Extract to read:
* Begin *
I recently came across the post How do I write a good title?.

While it was a good post, I'm having a hard time understanding how the examples they gave are relevant (first five 'good questions'):

  • Turning Linux USB power on and off?
  • How to UPSERT in Oracle (update or insert into a table)?
  • Python: What OS am I running on?
  • Raise an existing X11 window via command line?
  • 64-bit XML-RPC values?

Just to let you guys know, I am a complete zero when it comes to anything regarding software and programming (I usually hang out at Chemistry SE), so I can't really understand those examples.

I don't know if this is an issue with just me, or with quite a few people on Stack Exchange. I have seen a few other posts with examples as well, but I can't seem to recollect them.

I am aware of the fact that it's the sheer popularity of Stack Overflow that made Stack Exchange possible, but now, Stack Overflow is just one site among the many Stack Exchange sites, with most of them being about non-programming.

Can anything be done about this. I don't really relish in commenting "Hi I don't know anything about code, how are those examples relevant" all the time.
* End *
Dataset excerpt:
* Begin *
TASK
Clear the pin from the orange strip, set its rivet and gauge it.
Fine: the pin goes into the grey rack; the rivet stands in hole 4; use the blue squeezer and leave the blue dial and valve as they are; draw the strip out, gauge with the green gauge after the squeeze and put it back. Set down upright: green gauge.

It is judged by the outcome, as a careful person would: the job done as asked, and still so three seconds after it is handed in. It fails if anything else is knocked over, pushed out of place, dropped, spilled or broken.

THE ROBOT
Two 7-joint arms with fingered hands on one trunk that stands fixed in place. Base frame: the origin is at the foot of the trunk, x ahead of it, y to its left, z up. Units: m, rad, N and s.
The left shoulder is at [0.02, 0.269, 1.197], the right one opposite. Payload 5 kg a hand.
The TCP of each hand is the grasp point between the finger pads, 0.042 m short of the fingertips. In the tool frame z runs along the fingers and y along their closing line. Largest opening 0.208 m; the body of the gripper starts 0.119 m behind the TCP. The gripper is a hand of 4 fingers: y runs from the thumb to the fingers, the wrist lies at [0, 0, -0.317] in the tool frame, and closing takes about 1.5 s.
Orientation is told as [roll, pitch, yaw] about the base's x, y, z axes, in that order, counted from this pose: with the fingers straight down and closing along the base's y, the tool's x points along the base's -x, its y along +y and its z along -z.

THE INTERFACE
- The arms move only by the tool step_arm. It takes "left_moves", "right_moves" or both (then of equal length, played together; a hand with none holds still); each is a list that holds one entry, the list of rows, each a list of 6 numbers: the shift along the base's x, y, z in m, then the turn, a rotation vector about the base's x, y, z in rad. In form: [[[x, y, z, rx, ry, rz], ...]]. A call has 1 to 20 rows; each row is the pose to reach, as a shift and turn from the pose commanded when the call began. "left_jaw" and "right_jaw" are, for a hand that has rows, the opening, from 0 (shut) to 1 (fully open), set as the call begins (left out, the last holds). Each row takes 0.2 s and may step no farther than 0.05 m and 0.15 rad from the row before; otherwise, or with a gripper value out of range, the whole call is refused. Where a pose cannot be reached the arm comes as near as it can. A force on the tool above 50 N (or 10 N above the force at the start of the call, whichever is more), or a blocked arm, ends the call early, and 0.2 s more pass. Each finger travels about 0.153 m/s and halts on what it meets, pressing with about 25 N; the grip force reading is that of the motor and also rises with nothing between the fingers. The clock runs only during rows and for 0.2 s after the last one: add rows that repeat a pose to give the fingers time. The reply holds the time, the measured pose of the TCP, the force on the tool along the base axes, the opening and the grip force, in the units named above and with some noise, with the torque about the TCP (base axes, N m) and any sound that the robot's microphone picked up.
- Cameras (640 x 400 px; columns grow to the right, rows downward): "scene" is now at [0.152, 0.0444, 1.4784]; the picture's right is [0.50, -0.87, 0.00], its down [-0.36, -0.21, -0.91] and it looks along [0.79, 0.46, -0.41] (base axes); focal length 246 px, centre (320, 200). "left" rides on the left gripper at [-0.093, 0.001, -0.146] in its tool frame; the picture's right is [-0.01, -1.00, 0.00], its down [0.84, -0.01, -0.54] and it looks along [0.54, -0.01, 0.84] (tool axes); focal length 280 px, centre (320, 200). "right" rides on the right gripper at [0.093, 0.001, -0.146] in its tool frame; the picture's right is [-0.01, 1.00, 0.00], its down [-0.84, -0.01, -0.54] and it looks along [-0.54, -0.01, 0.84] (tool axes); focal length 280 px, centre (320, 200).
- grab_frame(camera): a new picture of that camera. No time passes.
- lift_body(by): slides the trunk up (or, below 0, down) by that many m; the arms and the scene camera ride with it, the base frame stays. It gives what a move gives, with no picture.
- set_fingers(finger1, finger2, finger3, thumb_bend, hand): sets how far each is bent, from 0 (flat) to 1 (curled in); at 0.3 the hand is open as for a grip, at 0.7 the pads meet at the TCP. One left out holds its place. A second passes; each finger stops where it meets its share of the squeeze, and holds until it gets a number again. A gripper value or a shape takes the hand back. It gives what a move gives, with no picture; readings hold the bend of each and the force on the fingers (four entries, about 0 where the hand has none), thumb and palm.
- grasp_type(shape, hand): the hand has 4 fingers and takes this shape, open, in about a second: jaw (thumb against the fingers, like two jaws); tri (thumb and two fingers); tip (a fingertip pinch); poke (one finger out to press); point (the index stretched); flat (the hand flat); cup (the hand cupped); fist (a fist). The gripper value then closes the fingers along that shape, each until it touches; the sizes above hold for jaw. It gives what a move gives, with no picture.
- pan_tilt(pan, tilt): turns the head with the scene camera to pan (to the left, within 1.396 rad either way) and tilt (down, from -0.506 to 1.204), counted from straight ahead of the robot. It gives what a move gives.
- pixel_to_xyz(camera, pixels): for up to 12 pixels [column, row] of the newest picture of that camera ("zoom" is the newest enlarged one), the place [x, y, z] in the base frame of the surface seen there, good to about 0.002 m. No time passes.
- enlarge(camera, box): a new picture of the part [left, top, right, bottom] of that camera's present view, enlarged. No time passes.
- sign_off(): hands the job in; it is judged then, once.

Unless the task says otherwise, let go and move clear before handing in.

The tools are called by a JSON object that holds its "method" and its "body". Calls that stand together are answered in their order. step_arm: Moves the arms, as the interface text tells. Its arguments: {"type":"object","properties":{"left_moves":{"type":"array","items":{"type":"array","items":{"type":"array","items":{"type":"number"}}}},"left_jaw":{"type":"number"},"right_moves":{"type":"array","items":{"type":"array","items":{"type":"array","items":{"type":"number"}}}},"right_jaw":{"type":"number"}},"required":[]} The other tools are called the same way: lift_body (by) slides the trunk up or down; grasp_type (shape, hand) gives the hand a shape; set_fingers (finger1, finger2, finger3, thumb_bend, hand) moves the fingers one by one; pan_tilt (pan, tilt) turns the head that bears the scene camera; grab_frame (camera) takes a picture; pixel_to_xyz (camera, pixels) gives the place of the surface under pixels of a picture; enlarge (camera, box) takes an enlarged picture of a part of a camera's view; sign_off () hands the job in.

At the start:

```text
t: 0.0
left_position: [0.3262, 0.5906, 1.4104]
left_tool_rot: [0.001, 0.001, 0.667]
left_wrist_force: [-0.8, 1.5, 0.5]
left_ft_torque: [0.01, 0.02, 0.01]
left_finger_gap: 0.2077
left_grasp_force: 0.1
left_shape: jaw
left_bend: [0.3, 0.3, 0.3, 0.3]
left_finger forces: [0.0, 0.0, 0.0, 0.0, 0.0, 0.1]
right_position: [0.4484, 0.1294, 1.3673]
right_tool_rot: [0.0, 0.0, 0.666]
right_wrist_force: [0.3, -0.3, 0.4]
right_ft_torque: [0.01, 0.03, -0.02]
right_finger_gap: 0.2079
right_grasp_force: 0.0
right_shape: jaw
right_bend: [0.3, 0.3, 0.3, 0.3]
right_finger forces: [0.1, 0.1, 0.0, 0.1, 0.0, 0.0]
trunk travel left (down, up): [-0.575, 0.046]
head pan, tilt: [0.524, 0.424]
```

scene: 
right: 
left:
* End *
What to do:
A. Quote the extract to read word for word, starting at "I recently came" and ending with "into a table)?".
B. Continue the extract to read from where it stops.

Task answers:
A.
I recently came across the post How do I write a good title?.

While it was a good post, I'm having a hard time understanding how the examples they gave are relevant (first five 'good questions'):

  • Turning Linux USB power on and off?
  • How to UPSERT in Oracle (update or insert into a table)?

B.
  • 3
    So, just to be clear: You're asking for an improved answer on the How do I write a good title to include topics covered on other sites? While I agree that most samples are geared around Stack Overflow, there are 160 sites now, all with their own topic and audience. Not sure what the approach should be if we need to make that post be more site neutral as its strength is the use of real examples.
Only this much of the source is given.